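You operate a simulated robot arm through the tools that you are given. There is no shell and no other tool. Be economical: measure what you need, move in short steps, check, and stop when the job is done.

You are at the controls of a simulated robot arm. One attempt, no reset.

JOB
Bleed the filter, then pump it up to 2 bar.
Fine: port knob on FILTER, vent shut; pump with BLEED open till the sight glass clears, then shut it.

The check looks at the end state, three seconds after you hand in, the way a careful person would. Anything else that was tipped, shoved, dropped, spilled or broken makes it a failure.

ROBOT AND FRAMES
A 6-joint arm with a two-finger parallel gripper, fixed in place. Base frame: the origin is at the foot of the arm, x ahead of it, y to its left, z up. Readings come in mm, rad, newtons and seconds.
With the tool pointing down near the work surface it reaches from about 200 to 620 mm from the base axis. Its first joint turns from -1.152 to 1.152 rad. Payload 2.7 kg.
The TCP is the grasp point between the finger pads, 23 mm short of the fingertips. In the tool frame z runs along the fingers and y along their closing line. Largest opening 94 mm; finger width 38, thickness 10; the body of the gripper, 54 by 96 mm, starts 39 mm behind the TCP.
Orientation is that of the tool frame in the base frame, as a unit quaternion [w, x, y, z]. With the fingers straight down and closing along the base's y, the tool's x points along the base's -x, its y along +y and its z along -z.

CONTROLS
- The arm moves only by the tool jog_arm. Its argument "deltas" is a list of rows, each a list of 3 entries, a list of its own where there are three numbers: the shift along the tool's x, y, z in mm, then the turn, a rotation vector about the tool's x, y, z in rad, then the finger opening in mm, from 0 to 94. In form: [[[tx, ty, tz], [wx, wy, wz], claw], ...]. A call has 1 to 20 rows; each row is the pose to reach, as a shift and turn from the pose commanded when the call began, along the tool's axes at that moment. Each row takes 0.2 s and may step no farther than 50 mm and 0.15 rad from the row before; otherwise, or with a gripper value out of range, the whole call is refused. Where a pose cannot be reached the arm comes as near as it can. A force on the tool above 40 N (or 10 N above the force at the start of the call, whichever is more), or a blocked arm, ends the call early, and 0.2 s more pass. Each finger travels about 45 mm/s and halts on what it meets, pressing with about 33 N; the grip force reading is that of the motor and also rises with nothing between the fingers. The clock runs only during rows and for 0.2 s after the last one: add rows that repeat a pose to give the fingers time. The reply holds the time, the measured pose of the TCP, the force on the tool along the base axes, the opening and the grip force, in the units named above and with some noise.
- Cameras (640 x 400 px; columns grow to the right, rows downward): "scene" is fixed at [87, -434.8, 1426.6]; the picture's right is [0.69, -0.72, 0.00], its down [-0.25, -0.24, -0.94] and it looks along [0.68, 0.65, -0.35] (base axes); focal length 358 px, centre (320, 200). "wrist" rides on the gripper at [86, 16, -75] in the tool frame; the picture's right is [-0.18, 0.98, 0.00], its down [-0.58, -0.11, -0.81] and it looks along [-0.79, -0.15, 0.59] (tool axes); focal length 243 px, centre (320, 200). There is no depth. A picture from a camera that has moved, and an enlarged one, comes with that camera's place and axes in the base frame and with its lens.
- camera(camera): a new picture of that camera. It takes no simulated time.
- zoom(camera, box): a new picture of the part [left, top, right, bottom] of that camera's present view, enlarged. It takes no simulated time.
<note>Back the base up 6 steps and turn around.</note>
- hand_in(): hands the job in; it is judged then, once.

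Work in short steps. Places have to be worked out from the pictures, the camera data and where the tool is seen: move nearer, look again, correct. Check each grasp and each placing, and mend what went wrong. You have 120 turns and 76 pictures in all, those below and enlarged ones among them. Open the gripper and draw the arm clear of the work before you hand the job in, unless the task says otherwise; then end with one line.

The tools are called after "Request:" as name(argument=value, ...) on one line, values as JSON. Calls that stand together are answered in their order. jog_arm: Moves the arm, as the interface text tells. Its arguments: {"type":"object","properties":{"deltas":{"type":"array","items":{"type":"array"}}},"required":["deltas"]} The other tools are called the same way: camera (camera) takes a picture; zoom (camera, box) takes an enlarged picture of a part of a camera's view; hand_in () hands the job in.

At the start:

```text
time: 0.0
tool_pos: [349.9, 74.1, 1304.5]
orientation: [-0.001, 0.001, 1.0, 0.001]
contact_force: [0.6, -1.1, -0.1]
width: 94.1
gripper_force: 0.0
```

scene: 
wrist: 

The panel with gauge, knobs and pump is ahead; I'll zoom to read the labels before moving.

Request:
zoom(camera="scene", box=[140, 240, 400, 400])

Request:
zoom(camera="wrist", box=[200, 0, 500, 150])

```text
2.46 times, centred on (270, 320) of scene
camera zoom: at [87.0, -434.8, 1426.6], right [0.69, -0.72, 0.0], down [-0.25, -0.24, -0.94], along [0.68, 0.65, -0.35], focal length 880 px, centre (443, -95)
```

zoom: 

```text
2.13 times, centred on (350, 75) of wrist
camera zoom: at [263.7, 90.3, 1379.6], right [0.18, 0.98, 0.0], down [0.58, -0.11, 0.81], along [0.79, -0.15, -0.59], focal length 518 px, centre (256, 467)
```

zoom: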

------------------------------------------------

- _Work to do_
Copy every line of the listing that includes the string "width".

- _Expected output_
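The TCP is the grasp point between the finger pads, 23 mm short of the fingertips. In the tool frame z runs along the fingers and y along their closing line. Largest opening 94 mm; finger width 38, thickness 10; the body of the gripper, 54 by 96 mm, starts 39 mm behind the TCP.
width: 94.1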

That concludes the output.